Wells was the No. 1 acquirer of office properties in 2002, according to New York-based research firm Real Capital Analytics. And in November, it paid $345 million for the two-building, 949,000 sq. ft. Independence Square complex in Washington, D.C. Wells' acquisitions total more than $1.2 billion for 2002, and the company expects to spend an additional $2.4 billion by year-end 2003.

“We've shown our capability to do a major transaction such as this,” says David Steinwedell, chief investment officer at Wells. “Now, we will be seriously considered when big transactions come up in New York, Chicago, San Francisco” and other top-tier cities.

Independence Square is clearly a departure. It's a high-profile, two-building complex in southwest D.C., fully leased to NASA and the Office of the Controller of the Currency through 2012 and 2006 respectively. Yet it fits the company's strict investment criteria — highly credit-worthy tenants on long-term leases Bob White, president of Real Capital Analytics, says the Independence Square deal was impressive but also prudent. “It doesn't look like they overpaid,” White says, “although this is definitely the type of property that's commanding the broadest interest right now.”

The price works out to $364 per sq. ft., which compares to D.C.'s average of $274 per sq. ft.

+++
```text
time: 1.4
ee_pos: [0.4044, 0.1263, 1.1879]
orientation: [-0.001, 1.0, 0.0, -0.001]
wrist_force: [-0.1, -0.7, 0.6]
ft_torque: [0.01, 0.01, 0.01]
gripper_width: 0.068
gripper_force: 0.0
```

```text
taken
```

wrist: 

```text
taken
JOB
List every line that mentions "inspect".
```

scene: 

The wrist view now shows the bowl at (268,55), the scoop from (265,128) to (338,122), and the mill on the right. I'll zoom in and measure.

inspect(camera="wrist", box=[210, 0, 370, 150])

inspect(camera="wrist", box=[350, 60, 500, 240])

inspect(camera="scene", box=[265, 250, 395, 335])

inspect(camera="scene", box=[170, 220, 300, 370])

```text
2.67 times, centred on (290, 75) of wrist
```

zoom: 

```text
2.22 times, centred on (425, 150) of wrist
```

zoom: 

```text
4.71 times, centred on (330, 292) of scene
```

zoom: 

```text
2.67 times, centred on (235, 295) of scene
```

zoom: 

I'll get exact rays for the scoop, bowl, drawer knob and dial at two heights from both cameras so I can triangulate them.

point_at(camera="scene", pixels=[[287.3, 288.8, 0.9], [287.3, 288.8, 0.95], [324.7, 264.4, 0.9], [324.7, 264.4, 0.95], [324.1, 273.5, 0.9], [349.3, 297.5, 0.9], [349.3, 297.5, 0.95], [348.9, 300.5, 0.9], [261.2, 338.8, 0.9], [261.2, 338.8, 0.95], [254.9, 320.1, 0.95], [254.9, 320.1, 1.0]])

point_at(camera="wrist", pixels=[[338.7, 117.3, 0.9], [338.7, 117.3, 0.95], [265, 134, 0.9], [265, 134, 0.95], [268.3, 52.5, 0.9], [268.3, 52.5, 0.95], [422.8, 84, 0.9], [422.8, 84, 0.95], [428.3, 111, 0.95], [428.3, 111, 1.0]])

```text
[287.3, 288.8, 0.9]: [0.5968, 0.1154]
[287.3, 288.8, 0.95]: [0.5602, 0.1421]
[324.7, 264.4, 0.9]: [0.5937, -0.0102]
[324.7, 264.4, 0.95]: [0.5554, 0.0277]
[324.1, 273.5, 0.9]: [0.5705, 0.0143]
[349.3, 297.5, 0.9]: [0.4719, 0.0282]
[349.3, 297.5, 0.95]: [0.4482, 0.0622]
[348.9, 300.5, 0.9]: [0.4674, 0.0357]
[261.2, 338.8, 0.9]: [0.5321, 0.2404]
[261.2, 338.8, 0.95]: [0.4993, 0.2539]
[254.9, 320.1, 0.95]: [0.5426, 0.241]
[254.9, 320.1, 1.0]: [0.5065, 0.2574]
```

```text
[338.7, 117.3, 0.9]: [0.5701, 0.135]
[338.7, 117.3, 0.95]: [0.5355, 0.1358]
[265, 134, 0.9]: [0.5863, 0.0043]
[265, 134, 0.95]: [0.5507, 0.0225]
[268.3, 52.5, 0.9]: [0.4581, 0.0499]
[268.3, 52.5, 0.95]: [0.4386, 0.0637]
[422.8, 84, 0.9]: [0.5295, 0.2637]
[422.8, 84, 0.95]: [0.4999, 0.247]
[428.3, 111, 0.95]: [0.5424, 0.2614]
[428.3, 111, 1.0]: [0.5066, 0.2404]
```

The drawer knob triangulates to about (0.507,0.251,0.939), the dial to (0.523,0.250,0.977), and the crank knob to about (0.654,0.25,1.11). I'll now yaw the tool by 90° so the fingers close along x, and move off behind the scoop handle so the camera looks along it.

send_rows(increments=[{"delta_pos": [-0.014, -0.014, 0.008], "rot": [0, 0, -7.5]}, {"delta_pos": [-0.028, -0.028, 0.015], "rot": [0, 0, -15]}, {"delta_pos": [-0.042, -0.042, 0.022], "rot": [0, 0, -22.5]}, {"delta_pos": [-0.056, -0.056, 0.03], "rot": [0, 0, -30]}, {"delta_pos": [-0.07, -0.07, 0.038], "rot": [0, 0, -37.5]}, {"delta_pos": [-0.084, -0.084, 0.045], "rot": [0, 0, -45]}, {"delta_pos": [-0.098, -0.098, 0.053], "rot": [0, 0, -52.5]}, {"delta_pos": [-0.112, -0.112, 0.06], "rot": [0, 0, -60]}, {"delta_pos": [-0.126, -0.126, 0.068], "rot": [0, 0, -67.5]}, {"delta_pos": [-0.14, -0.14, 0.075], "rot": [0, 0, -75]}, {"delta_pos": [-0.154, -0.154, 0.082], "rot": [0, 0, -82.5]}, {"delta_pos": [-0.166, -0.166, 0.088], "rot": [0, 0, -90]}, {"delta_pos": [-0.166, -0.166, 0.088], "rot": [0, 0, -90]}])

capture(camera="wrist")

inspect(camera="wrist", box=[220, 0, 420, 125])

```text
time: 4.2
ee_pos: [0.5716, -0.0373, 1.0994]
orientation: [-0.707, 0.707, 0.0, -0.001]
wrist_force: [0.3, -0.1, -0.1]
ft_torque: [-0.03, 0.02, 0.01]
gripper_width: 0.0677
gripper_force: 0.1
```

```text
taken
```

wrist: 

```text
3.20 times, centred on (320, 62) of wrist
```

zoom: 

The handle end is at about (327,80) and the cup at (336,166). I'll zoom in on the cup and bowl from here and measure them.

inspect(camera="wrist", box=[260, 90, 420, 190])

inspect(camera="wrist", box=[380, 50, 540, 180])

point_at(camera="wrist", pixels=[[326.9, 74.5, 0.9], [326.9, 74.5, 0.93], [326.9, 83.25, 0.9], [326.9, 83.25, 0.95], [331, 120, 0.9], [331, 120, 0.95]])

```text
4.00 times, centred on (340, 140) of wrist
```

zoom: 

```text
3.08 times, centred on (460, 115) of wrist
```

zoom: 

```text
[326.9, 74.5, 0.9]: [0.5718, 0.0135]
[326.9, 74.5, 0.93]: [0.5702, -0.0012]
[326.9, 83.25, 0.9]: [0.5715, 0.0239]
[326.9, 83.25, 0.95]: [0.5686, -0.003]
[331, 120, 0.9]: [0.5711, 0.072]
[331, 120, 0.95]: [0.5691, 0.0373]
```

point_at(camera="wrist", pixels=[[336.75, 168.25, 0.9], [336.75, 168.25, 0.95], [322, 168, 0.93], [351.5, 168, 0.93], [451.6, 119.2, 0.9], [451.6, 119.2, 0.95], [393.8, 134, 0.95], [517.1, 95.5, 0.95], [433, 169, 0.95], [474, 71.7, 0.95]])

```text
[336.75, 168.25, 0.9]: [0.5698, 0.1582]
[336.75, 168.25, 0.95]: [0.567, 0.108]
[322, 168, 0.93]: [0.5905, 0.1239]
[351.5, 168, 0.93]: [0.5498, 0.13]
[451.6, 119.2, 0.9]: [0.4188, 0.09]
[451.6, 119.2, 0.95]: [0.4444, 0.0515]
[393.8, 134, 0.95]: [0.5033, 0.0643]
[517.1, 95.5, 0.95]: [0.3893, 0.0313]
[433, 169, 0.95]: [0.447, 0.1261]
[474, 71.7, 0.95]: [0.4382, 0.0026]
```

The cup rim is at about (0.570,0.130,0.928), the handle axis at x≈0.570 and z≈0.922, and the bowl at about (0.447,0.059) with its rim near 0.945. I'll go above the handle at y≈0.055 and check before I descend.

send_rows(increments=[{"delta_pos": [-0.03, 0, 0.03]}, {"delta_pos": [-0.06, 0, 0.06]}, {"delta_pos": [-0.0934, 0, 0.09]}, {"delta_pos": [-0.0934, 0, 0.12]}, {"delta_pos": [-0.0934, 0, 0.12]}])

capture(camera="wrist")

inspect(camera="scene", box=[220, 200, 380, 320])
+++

The Independence Square deal caps an aggressive two-year run for Wells. In 2002 alone, Wells purchased 31 buildings, including Nokia's Americas headquarters near Dallas for $120 million and Internet Security Systems' Atlanta headquarters for $40.5 million.

The acquisition program began in early 2001, when Wells officials determined that Wells Real Estate Investment Trust, a privately held REIT created by Wells Real Estate Funds in 1998, needed to expand. It registered a $1.1 billion private stock offering with the Securities and Exchange Commission and began selling units to qualified investors at $10 per share. Minimum investments are $1,000. By March 2002, the REIT had sold the majority of the 2001 offering and registered for a new $3.3 billion offering.

The REIT tapped the investor market at the right time, raising in excess of $100 million per month through financial advisers. With cash in hand, Wells embarked on its current buying spree.

Steinwedell declined to project the expected return on the Independence Square purchase. Overall, the market has seen cap rates on recent purchases falling as competition for high-quality properties has increased. Now, Wells is completing more deals in the 8% range, compared with a 9% cap rate earlier in the year.

And while a weaker real estate market may drag down the number of attractive properties available for purchase, falling cap rates will work in Wells' favor, Steinwedell notes, since they will force owners to put more properties on the market.

“Our pool [of potential purchases] seems to be expanding,” he explains. “The market has responded dramatically to the slide in cap rates by increasing the supply out there.”